Go on with the document segment that begins "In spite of" from its last line.

## Document segment:

- - - -

In spite of many reports on composites of RGO and ferrite for microwave absorption, there have been few reports in China about RGO/ SrFe12O19 nanocomposite as highfrequency microwave absorber up to now. SrFe12O19 ferrite has large saturation magnetization [14], excellent coercivity [15], high uniaxial magnetocrystalline anisotropy [16], excellent electromagnetic properties [17], chemical stability and corrosion resistance [18] that plays an important role in hard magnetic materials. The combination of RGO/ SrFe12O19 maybe has great application potential in the field of microwave absorbing materials [19]. In this work, we prepared the RGO/SrFe12O19 nanocomposites by a one-step hydrothermal reaction with the assistance of the EG. The morphology, phase structure, magnetic properties, electromagnetic properties and absorption performance of the prepared nanocomposites were investigated in detail.

2 Materials and methods

2.1 Materials

Ferric chloride hexahydrate (FeCl3·6H2O), absolute ethyl alcohol, ethylene glycol (C2H6O2), hydrochloric acid (HCl) and sodium hydroxide (NaOH), buy from Sinopharm Chemical Reagent Co. Ltd. Strontium chloride hexahydrate (SrCl2·6H2O) was purchased from Aladdin. All chemicals used during the experiment were reagent grade. Ultrapure water was used throughout the experiment.

2.2 Prepared of RGO/SrFe12O19 nanocomposites

GO was prepared through a modified Hummers method that natural graphite flakes is oxidized by strong oxidant, then treated at high temperature [20]. 0.11 g of GO was dispersed in the mixture of ethylene glycol and deionized water (35mL of ethylene glycol+15mL of deionized water) by ultrasonication for 30 min. Then 0.49 g of SrCl2·6H2O and 4 g of FeCl3·6H2O were dissolved into GO suspension. 20 mL of NaOH aqueous solution was added to the iron salt solution by a peristaltic pump until the pH value reached to 13. The suspension of precursors was heated to 80C with vigorous mechanical stirring for 30 min, and then transferred into a 100 mL teflon-lined stainless steel autoclave and heated to 200C in a blast drying oven, and the reaction was held for 12 hours. Cooled naturally to room temperature, magnetically separate, washed with ultrapure water until the pH reached to 13, washed with HCl (the purpose is to remove excess strontium carbonate), then washed with ultrapure water and ethyl alcohol and finally dried in a vacuum oven at 60C for 24 h.

2.3 Characterization

The transmission electron microscope (TEM, TF20, Jeol 2100F) was used to characterize the micro-morphology of nanocomposites. The crystal structure was characterized by X-ray powder diffractometer (XRD, DY5261/Xpert3, CEM, USA), using a Cu target (λ = 1.5418 Å), test range is 5-80. The magnetic properties of the product were tested using a vibrating sample magnetometer (VSM-7400, Lake Shore, USA) at room temperature with a magnetic field strength of 30,000 Oe. The vector network analyzer (VNA, PNA-A5244A) was used to measure the real (ε) and imaginary parts (ε′′) of the complex permittivity and the real (μ) and imaginary parts (μ′′) of the complex permeability in the frequency range of 2 to 18 GHz. The samples were prepared by mixing the RGO/SrFe12O19 nanocomposites with paraffin in a mass ratio of 7: 3 and pressing it into a ring (φin = 3.04 mm, φout = 7 mm). Then used Matlab to calculate the reflection loss of the samples and analyze the change in electromagnetic absorption performance.

- - - -

## Recorded data:
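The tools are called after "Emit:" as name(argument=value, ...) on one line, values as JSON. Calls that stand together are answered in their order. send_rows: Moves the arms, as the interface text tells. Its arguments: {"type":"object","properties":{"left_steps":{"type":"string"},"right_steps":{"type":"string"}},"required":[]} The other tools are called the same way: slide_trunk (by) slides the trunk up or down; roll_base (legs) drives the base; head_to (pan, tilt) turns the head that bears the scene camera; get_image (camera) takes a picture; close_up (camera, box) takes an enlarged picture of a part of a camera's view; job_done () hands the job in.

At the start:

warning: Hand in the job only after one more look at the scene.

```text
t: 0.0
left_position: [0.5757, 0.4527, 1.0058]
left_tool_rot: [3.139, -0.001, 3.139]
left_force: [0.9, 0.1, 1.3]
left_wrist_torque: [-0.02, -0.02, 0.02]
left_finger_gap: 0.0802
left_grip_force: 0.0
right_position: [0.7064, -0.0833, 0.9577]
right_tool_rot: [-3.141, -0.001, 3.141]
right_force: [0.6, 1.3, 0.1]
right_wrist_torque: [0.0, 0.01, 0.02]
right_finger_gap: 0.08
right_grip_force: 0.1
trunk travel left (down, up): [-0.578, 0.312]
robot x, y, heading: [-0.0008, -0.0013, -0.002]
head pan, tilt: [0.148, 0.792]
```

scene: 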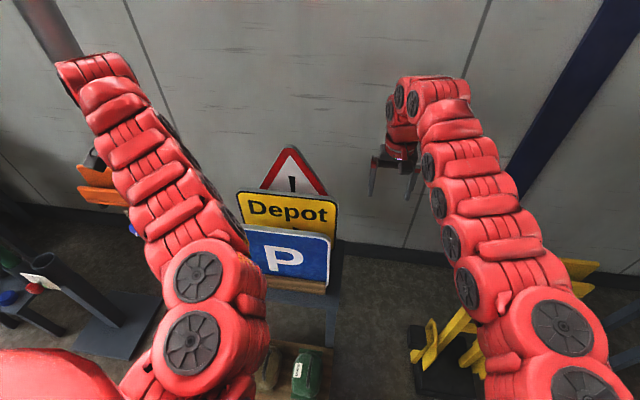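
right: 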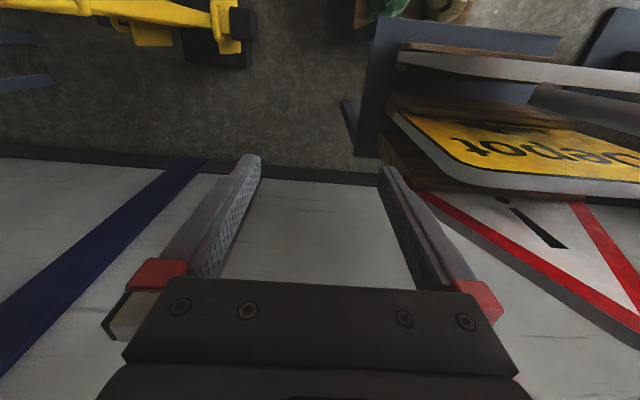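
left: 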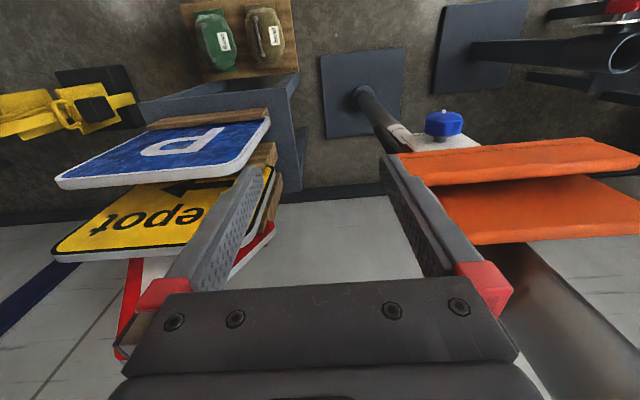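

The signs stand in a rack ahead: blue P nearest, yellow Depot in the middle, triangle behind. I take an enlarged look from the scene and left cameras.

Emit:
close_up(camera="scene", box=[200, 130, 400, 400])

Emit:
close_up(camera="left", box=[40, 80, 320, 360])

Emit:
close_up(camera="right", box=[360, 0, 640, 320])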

- - - -

## Reply:
3 Results and discussion

3.1 Morphological and structural characterization of samples

Figure 1 shows the TEM images of representative SrFe12O19 nanoparticles and RGO/ SrFe12O19 nanocomposites. It can be seen from Figure 1a that SrFe12O19 is a flaky structure, the particle size is mainly distributed at 8-15 nm. In addition, the particles have a certain degree of agglomeration, which is related to the magnetic dipole interaction between the nanoparticles. It can be seen from Figure 1b that the SrFe12O19 nanoflakes are uniformly supported on the RGO nanosheets, and there is almost no agglomeration and exhibit better dispersibility than pure SrFe12O19 nanoparticles. That is mainly because SrFe12O19 nanoflakes are coated with graphene with pleated structure, which hinders the volume change of SrFe12O19 nanoparticles, and prevents the detachment and agglomeration of the SrFe12O19 nanoparticles. The prepared RGO/SrFe12O19 nanocomposite material has a small particle size,which has a small size effect, surface effect, lattice distortion, multiple exchange coupling effects between nanocrystals, etc., and has a large hysteresis loss, thereby exhibiting good electromagnetic wave absorption capabilities.

Figure 1 TEM images of (a) SrFe12O19 nanoparticles and (b) RGO/SrFe12O19
Figure 1

TEM images of (a) SrFe12O19 nanoparticles and (b) RGO/SrFe12O19

The phase and crystal structure of the SrFe12O19 nanoflakes and RGO/SrFe12O19 nanocomposites were studied by XRD, confirmed by the standard JCPDS card (PDF # 84-1531) [21]. The positions of the diffraction peaks of SrFe12O19 nanoparticles and RGO/SrFe12O19 nanocomposites are basically the same, indicating that the addition of RGO has no effect on the crystal form of the composite. The significant peaks at values of 30, 33, 35.4, 40.9, 43.6, 49.5, 54, 57.2 and 62.2 were assigned to (110), (107), (114), (205), (206), (209), (217), (2011) and (220) planes [22]. The results show that all diffraction peaks correspond to the face-centered cubic structure of SrFe12O19 in the literature [23]. As can be seen from Figure 2, all the diffraction peaks are sharp and narrow, indicating that the SrFe12O19 nanoparticles are highly crystalline. We can see that the characteristic peak of (001) of graphene oxide around 2θ = 10 on GO completely disappeared on the RGO/SrFe12O19 nanocomposites spectrum, indicating that the degree of reduction of GO was quite high during the entire reaction process [24]. In addition, no diffraction peak was observed around 26, indicating that RGO nanosheets are dispersed uniformly and do not overlap [9]. The results provide an evidence that the composites of GO and SrFe12O19 have been successfully combined together to form a composite after reaction.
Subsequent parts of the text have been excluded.